Gastkommentar von Georg Kurz

Vegan leben und ohne Plastik einkaufen, ist gut und schön. Um die Welt zu retten, muss man aber die kapitalistische Marktlogik bekämpfen.

Besser als fasten: Globaler Klimastreik am 29. November 2019 in Berlin Foto: Christian Ditsch/imago

W ir werden keine der ökologischen Krisen in den Griff bekommen, solange wir nur über persönlichen Konsum und die Verantwortung von Ver­brau­che­r:in­nen reden. Wie kann es sein, dass immer mehr Menschen Bio, Fairtrade, plastikfrei, palmölfrei, vegan kaufen – und die Emissionen unbeirrbar weiter steigen?

Dazu hilft ein Blick auf den politischen Gegner: Wenn Ver­brau­che­r:in­nen mehr Klimaschutz wollen, dann sollen sie eben entsprechende Produkte kaufen, da sind sich Konservative und Liberale einig. Statt verpflichtenden Vorgaben für die Tierhaltung sollen sich Ver­brau­che­r:in­nen lieber selbst entscheiden können, sagen die Chefs von Wiesenhof, Tönnies und Co.

Und der „carbon footprint“, also die persönliche Klimabilanz jedes Einzelnen, ist eine Erfindung des Ölkonzerns BP, mit der erfolgreich verpflichtende Maßnahmen für fossile Unternehmen abgewendet wurden. Heute beziehen sich selbst Umweltverbände auf diesen persönlichen CO2-Abdruck. Und damit hat Lobby der Klimazerstörung uns da, wo sie uns haben will: Fokussiert auf den eigenen Einkauf im Supermarkt, statt wütend auf der Straße, um die Ausbeutung unserer Lebensgrundlagen zu beenden.
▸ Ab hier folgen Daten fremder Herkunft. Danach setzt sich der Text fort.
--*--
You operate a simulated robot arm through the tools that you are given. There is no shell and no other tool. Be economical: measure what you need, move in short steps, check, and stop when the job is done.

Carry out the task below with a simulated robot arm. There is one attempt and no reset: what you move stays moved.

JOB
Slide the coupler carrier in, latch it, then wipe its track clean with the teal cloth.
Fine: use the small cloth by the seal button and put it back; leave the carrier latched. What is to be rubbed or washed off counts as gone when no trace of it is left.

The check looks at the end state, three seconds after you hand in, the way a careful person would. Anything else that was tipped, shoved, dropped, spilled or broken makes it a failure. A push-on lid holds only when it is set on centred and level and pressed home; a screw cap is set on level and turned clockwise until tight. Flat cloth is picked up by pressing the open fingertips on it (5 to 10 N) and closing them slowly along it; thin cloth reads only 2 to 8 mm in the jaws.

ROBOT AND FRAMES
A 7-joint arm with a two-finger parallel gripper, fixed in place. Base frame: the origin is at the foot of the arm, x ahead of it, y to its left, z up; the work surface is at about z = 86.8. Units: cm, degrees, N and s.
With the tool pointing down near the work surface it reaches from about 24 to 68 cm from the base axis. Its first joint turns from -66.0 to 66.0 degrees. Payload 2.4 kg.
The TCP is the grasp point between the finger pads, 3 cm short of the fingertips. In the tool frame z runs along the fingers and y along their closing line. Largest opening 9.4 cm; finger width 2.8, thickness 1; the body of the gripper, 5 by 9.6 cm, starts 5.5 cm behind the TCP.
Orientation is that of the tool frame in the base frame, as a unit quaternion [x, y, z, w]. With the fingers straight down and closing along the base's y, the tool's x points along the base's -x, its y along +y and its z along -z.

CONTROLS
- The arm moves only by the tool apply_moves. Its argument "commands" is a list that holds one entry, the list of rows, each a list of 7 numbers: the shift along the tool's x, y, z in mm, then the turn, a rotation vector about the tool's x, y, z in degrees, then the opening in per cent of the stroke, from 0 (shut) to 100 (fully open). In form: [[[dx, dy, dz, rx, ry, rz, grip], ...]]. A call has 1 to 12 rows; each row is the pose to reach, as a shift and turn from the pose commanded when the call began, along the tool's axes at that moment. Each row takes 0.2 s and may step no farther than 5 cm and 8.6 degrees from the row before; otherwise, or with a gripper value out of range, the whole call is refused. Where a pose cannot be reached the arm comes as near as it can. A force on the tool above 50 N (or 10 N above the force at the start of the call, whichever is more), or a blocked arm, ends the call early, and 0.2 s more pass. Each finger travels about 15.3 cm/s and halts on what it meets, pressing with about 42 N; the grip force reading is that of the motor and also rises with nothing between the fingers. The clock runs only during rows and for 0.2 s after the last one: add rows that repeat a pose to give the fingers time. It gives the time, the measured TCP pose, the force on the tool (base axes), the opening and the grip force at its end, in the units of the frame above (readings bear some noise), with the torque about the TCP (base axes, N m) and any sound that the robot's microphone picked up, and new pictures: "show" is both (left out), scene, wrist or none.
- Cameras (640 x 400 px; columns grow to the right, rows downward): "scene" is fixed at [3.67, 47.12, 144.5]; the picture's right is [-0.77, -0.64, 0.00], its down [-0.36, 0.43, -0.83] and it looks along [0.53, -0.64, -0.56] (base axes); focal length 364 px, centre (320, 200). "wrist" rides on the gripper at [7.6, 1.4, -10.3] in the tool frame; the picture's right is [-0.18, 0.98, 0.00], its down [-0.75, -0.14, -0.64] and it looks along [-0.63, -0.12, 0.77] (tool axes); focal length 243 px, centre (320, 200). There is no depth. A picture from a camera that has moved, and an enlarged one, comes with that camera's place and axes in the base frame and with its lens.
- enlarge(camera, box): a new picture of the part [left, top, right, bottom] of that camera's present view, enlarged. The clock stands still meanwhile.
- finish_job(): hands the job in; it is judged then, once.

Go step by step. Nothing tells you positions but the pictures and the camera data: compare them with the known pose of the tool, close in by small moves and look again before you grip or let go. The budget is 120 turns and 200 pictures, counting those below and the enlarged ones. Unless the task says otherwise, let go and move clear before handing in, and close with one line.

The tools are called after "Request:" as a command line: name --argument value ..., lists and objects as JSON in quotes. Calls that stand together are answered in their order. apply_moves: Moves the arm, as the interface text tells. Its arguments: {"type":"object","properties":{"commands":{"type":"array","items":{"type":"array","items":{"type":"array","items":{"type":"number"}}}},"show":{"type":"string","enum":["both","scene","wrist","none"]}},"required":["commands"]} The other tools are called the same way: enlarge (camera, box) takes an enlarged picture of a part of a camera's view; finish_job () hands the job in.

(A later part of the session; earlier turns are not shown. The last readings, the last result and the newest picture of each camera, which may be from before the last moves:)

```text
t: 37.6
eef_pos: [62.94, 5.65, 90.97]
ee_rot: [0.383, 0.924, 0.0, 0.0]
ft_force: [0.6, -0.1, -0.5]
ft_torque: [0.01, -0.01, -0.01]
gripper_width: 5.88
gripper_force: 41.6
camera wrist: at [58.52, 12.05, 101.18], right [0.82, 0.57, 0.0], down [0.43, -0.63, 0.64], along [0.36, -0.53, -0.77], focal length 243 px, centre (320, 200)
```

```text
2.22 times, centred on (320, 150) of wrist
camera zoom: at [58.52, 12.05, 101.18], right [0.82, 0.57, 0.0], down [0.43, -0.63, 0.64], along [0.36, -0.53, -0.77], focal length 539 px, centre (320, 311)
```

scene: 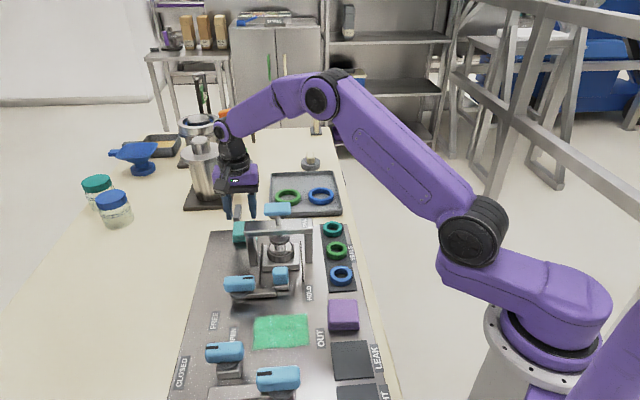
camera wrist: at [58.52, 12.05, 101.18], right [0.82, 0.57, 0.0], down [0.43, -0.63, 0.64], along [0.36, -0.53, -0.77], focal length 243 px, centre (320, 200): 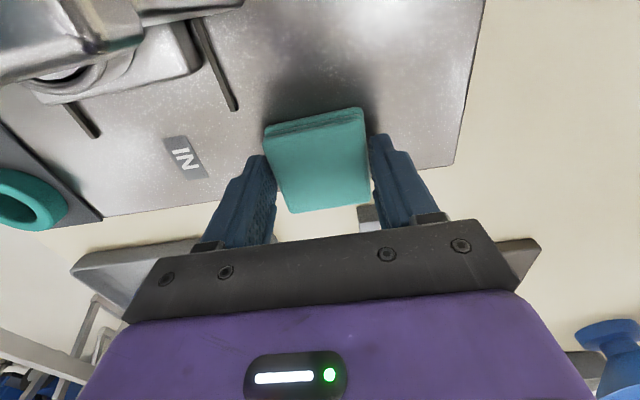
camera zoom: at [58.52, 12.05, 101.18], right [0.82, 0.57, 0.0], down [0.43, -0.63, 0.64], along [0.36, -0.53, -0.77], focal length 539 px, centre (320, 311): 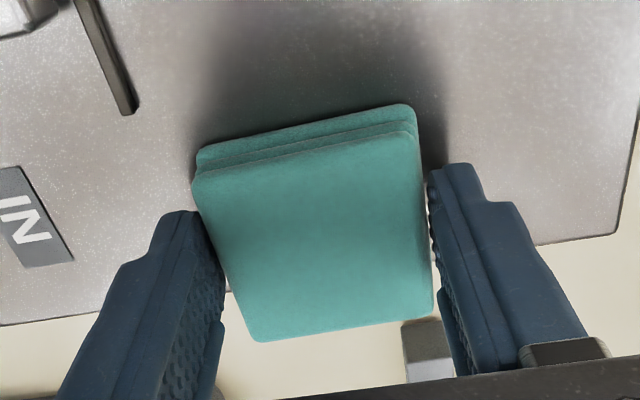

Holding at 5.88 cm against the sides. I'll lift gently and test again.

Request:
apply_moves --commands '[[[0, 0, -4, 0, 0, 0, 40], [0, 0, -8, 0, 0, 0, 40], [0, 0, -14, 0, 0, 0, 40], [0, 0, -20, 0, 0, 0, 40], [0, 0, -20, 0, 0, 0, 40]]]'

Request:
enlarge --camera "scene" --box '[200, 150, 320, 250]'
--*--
Die Ökobewegung war erfolgreich, wenn sie gemeinsam klare Regeln für die Produktion erkämpfte: Der Atomausstieg wurde durch organisiertes Aufbegehren gegen die AKWs erreicht, nicht mit Stromsparen und dem Kauf von Ökostrom. Und die ozonschädlichen FCKWs wären vermutlich heute noch in jedem Kühlschrank, hätte man statt des globalen Verbots auf einen freiwilligen Verzicht gesetzt.

Ja, je­de:r Einzelne hat eine Verantwortung: nämlich sich zusammenzuschließen, um für Regeln zu kämpfen, die einen ethischen und umweltfreundlichen Konsum für alle garantieren. Weil jedes Produkt klimagerecht und ohne Ausbeutung produziert wurde – und sich diese Produkte auch alle leisten können. Darum geht es. Und es geht nicht mit, sondern nur gegen kapitalistische Marktlogik.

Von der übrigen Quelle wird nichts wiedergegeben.